炭火の魔力という話があります。美味しんぼの鰻の話なんですけどね。 これは元々、しとうと鰻という落語のネタでして。 私が落語を知ることになったのも、まあ、美味しんぼなんですけど、いわゆるパクり。 パクりっつっても話を丸ごと持ってきているわけじゃないんで問題にはなりませんが。
しろうと鰻というのは、徳川の世が終わり、元武士となったお旗本が食うために鰻屋をやるというお話。もちろん、武士に鰻がさばけるはずもなく、腕の良い金という職人を使って店をやることになる。ところがこの金さん、酒癖が悪いので大層有名で、あちらこちらで一悶着やってきた過去がある。お旗本もその点承知の上で、金さんに酒を断つ約束をさせた上で店をやることになった。
開業の日に祝い酒が届き、金さんに飲ませないのも妙な話だとつい酒を出してしまう。で、酒癖の悪い金さん、グビグビと酒をくらって悪態をつき、主人(お旗本)の怒りを買って放り出されてしまった。
放り出されたほうも困るが、放り出したほうも弱る。鰻が出せないのだ。
仕方なく詫びにきた金さんを許し、店に迎えると、途端に大繁盛。元より腕の良い金さん、たちまち大勢の客がつき、大入りも大入り。またもや祝いの酒が届いてしまう。
何を思ったかこの酒を主人が金さんに飲ませてしまう。結局、元の木阿弥。
店に職人が居なくなってしまった。居ませんでは通りません。鰻を食わせろと客は押し寄せる。元武士の誇りもある。店を開けないわけにもいかず、鰻裂き片手に意気込む主人。
客にさばく鰻を選ばせ、その鰻を捕まえたはいいが、ニョロニョロと手の中から這い出してしまう。ヌメリを取ろうと米糠をかけようとして自信が糠まみれになったり、鰻の頭を薪で叩き潰そうとして誤って奥方にブン殴られたりと大騒ぎ。
終いには手の中から逃げる鰻に右手、左手、また右手と差し出すうちに前へ前へと歩き出してしまう。
「これ、前を開けよ」
「これこれ、履き物を出せ」
鰻に合わせて主人は前へ前へ。驚いた客が声をかける。
「旦那ァ、どこへいかれるんで!」
「どこにまいるとな?わたしに分かるか。

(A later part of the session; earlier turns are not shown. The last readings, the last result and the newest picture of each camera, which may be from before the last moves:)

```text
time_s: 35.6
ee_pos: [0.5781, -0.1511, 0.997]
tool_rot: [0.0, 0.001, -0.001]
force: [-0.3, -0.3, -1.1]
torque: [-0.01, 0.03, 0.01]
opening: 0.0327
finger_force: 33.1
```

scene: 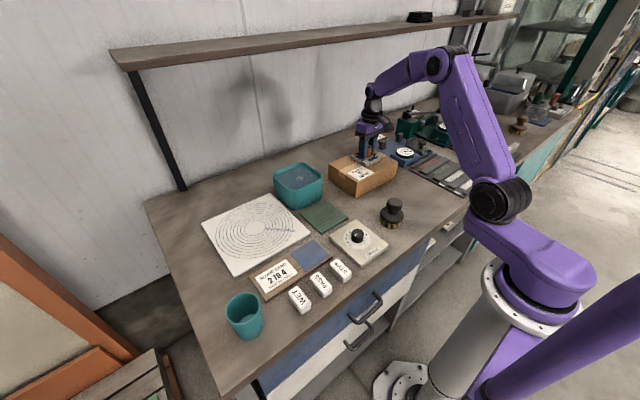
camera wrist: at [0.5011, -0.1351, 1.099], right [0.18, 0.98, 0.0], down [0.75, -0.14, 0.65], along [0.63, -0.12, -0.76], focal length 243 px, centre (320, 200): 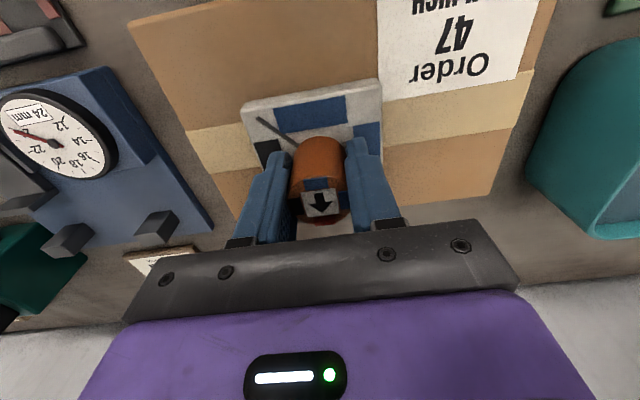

鰻に聞いてくれ!」
とまあ、こういうオチがつくワケですが。動きもついて見ていて面白い。
美味しんぼに出てくる鰻職人は金三(きんぞう)で、素人丸出しの若旦那が二代目として鰻屋を継ぐと聞いて嫌になり、酒浴びて銀座の往来で大暴れ。店を飛び出すどころか警察のご厄介に。
作中に鰻を見せて客に選ばせるというシステムは、江戸時代の鰻屋のシステムそのものだし、作者が落語に精通していることが分かる。最終的にはガスで焼く鰻はマズく、やはり炭火じゃないといけないと料理の知識を盛り込んで、若旦那と金三が手を取り合うわけですが、この話、後日談ないんだろうか。
金三と若旦那がなんかでモメて、若旦那が鰻をさばけば丸パクりなんだけども。